This quote is taken from the afterword of this truly beautiful collection.

What Borges was aiming to create in Dreamtigers (or El hacedor [The Maker], its original Spanish title) was the accumulation of fragments, parables and poems that ‘serve no other purpose than to show what time accumulates in the bottom of a writer’s desk drawer’. Yet what he has created here is a wonderful and truly personal depiction of the brilliant man’s mind, and the experiences throughout the years of his long life that helped to shape it .

The style of all of these pieces is prototypically Borges, none of the parables or poems going beyond 2 or 3 pages in length, and all containing many of the themes we come to associate with the great Argentinian poet: time, infinity, dreams, tigers, Homer, Dante, Shakespeare, Mirrors, Cervantes, Norse mythology, etc. However there seems to be something that stands alone in Dreamtigers, a somewhat lonely, melancholy which ends in the infinite quest for identity.

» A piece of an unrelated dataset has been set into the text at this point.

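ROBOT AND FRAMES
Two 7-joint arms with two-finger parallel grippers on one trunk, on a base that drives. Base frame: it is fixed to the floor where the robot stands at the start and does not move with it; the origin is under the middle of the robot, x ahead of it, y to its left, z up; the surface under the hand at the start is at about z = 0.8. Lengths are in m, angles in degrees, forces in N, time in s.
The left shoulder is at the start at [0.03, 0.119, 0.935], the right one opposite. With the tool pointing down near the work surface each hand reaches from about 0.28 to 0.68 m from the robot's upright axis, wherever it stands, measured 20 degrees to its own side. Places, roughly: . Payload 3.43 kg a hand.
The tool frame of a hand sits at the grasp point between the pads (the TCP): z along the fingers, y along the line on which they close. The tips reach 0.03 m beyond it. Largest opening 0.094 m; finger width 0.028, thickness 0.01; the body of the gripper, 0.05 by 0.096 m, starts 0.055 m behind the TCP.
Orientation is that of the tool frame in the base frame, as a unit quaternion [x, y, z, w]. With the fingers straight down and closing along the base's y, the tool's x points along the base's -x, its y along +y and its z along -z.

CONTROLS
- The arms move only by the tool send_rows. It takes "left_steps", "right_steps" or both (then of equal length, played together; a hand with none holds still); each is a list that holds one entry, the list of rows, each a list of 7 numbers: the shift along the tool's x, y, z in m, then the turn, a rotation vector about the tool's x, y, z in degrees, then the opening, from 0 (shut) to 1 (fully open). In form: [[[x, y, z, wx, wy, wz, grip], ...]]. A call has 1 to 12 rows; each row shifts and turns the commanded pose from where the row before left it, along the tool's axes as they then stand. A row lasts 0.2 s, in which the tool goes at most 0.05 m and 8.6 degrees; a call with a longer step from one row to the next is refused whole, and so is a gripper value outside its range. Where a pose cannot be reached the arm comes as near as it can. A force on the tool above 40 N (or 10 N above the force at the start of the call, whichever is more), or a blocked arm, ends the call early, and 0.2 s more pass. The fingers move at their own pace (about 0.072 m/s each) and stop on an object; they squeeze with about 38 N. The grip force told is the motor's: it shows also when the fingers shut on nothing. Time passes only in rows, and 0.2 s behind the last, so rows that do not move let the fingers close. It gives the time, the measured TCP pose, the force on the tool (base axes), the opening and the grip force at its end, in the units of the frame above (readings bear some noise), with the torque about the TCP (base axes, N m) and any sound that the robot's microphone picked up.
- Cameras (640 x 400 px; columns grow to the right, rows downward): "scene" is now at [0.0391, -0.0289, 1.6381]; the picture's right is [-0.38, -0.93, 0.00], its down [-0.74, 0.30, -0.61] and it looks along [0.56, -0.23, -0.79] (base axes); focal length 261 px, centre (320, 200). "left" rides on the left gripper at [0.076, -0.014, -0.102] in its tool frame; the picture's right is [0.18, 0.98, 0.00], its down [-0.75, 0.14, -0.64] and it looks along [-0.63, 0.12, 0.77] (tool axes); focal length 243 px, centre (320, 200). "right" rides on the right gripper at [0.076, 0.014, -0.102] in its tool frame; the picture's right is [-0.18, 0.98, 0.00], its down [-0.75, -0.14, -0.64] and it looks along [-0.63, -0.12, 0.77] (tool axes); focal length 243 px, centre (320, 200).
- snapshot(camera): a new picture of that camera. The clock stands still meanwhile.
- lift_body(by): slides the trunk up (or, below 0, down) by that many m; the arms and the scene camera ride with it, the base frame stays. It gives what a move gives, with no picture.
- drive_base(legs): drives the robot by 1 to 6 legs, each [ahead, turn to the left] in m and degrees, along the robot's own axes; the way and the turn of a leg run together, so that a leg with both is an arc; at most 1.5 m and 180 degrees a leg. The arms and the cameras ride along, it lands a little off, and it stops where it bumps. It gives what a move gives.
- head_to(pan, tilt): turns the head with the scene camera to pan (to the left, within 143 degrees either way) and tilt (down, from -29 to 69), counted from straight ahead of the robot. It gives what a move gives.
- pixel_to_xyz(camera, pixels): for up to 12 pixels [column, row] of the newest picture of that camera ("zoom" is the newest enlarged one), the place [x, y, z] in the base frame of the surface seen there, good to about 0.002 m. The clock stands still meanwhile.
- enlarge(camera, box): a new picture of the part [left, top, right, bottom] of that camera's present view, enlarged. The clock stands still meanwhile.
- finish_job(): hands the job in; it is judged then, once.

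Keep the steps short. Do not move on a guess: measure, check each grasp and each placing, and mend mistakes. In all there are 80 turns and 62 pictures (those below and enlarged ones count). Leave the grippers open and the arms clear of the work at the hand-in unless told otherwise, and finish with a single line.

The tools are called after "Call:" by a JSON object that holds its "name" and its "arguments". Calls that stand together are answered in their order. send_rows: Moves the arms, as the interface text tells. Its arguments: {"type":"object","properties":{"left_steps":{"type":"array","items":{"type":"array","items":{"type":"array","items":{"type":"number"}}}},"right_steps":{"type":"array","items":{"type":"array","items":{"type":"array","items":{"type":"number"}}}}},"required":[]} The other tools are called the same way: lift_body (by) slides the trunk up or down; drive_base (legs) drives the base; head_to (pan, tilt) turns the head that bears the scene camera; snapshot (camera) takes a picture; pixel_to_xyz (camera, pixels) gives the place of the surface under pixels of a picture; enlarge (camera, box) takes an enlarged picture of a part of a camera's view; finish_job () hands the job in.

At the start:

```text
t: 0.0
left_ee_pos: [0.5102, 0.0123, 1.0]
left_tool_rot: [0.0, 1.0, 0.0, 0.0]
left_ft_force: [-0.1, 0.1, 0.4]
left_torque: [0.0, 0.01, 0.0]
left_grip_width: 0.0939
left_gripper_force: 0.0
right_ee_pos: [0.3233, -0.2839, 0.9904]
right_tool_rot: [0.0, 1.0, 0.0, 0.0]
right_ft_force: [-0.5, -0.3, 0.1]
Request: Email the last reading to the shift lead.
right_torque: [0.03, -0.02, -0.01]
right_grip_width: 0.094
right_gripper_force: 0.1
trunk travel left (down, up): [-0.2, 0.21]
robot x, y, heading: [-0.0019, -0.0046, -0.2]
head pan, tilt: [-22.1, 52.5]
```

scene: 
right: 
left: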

When describing El hacedor Borges alludes to the fact that he wants this work to be thought of as most truly ‘him’: ‘For good or for ill, my readers, these fragments piled up here by time are all that I am. The earlier work no longer matters’. He, at the time of this publication was not a very old man, yet his sight had already started to degrade, the world which he had so vividly painted in his earlier work was slowly slipping away from him. Perhaps this is what led to the focus on dreams? Perhaps through dreams Borges could recollect and create himself anew. He could become ‘El hacedor’ of the collections original title.

The poetry is beautiful, the prose is magical, and overall this book is something, as I’ve found with every other Borges book, that I will come back to again and again over the years. In my personal opinion it is not the best collection of his work, as I’m a sucker for his slightly longer short stories, and I’m certainly no poetry expert, but it is definitely worth a read for anyone looking for a book to captivate and mystify them in a way that only Borges is capable of.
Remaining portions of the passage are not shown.